July 13, 2006
Goldilocks
Last night I was at a mothertongue reading at the Black Cat here in DC (yes, Tara Betts was *amazing*). A woman was preparing for her open mic stint by running her fingers over lines scribbled in a journal. The journal's cover was ornate, red leather molded with the Sacred Heart of Jesus (you know, the flaming one). "That's a nice journal; I bet that's from Florence," I said, and it was--a gift from the woman's friend. "But," the poet confessed, "I had it for months, and I never actually wrote in it. It's so fancy. It just didn't feel like...me. So now I use it for the dirty stuff." Sure enough, the poem she read from it was a sinuous erotic encounter--thumb licking, head turning, sighing and sweating. She had a little black notebook tucked in her jeans pocket for the more straightforward stuff.
I sympathize. To give a journal to a writer is safe, like giving something adorned with an apple to a teacher. But really, we tend to be very picky about where we write and what we write in. I have stacks of untouched journals from well-meaning friends. I bet I'm not the only one.
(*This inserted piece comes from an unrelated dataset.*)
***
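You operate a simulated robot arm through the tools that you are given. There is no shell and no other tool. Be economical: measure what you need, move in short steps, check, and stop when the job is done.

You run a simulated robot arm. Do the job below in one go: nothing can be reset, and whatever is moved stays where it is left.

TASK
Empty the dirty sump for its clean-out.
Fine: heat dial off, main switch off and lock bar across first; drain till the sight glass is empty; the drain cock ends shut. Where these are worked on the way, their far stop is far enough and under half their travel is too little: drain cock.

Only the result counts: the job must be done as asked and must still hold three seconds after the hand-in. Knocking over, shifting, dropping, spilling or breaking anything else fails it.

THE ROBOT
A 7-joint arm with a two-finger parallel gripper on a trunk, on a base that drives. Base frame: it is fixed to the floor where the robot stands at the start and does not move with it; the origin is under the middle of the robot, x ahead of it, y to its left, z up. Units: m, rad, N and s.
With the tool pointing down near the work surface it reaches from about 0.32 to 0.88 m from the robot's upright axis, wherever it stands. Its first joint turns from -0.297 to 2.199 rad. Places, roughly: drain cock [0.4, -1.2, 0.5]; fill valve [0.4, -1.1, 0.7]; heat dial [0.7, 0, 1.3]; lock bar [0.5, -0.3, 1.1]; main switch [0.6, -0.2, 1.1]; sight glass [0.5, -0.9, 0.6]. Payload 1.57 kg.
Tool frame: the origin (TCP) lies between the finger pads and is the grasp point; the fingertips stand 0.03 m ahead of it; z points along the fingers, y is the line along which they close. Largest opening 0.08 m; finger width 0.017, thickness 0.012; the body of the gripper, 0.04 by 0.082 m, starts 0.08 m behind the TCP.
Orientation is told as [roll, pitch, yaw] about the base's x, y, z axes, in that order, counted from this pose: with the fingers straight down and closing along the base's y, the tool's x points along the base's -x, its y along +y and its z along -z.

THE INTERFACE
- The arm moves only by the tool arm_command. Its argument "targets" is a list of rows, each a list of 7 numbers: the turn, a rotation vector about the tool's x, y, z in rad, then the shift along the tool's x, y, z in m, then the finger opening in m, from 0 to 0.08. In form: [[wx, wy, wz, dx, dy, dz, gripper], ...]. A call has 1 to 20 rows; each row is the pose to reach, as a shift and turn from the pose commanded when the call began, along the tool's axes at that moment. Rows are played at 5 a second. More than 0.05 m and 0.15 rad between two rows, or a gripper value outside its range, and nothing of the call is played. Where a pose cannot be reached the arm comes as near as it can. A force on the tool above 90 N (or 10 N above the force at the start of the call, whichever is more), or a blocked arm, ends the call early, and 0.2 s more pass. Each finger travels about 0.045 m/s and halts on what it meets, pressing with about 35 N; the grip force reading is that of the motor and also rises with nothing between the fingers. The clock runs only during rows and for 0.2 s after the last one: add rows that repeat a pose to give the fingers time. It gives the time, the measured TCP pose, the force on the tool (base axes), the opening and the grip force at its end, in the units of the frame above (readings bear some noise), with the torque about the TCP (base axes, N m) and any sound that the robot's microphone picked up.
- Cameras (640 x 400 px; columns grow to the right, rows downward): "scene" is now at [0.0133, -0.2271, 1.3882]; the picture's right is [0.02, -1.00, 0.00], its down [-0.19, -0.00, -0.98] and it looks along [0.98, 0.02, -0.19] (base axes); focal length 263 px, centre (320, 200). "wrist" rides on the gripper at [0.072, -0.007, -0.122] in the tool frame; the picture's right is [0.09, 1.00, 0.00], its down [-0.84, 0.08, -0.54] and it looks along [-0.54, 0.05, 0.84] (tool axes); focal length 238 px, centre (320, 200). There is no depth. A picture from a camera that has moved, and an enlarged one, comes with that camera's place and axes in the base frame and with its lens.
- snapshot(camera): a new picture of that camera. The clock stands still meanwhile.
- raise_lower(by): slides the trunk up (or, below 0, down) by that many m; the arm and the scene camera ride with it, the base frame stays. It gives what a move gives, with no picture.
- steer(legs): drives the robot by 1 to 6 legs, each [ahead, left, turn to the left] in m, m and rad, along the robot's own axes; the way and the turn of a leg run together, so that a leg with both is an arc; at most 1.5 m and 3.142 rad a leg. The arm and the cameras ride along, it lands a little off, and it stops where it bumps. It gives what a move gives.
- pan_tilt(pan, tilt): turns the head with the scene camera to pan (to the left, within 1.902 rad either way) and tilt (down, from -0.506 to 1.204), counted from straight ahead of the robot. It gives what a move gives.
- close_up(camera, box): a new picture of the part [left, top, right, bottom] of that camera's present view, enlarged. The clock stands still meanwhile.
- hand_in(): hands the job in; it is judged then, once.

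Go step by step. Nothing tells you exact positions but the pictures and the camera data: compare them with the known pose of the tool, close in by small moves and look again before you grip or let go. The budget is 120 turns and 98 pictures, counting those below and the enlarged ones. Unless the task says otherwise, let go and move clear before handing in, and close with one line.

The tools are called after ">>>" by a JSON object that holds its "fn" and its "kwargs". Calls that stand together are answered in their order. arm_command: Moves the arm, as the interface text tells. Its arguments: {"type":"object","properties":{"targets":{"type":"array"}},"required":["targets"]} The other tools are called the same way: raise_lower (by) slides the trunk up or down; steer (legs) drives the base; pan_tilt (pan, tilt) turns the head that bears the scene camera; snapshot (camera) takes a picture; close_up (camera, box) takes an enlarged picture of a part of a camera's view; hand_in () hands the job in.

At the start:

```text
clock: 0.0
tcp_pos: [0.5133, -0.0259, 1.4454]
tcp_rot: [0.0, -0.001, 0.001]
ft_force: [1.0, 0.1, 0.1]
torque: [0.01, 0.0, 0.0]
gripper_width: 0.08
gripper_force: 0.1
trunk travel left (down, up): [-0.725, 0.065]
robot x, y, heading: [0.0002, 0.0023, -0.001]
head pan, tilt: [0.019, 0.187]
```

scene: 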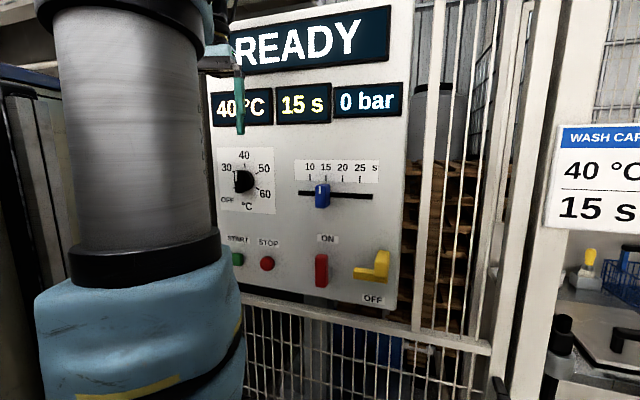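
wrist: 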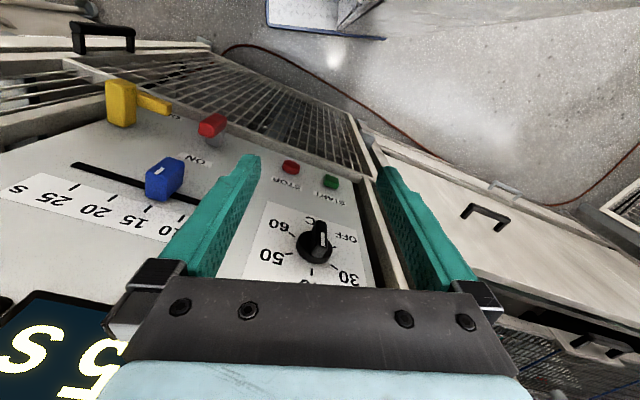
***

Cornelius Eady finally convinced me to keep a notebook; for every previous professor I had just created a mock-journal at the last minute, scribbling out retroactive drafts from the poems I had created on a computer. The magic book, for me, had a hula girl on the front who danced when you shifted the cover in the light. Today, I can thumb back through it and see the antecedents of poems that have long since evolved into print. I love that. But sadly, I wrote out the last page a few months ago and have yet to find a suitable replacement. I'm looking for decent heft, a line wide enough and tall enough, a cover that is colorful but not distracting. There have been a few contenders but nothing quite right, and now there's growing pile of orphaned journals with just two pages used.
Too hot! Too cold! Where's the one that is just right?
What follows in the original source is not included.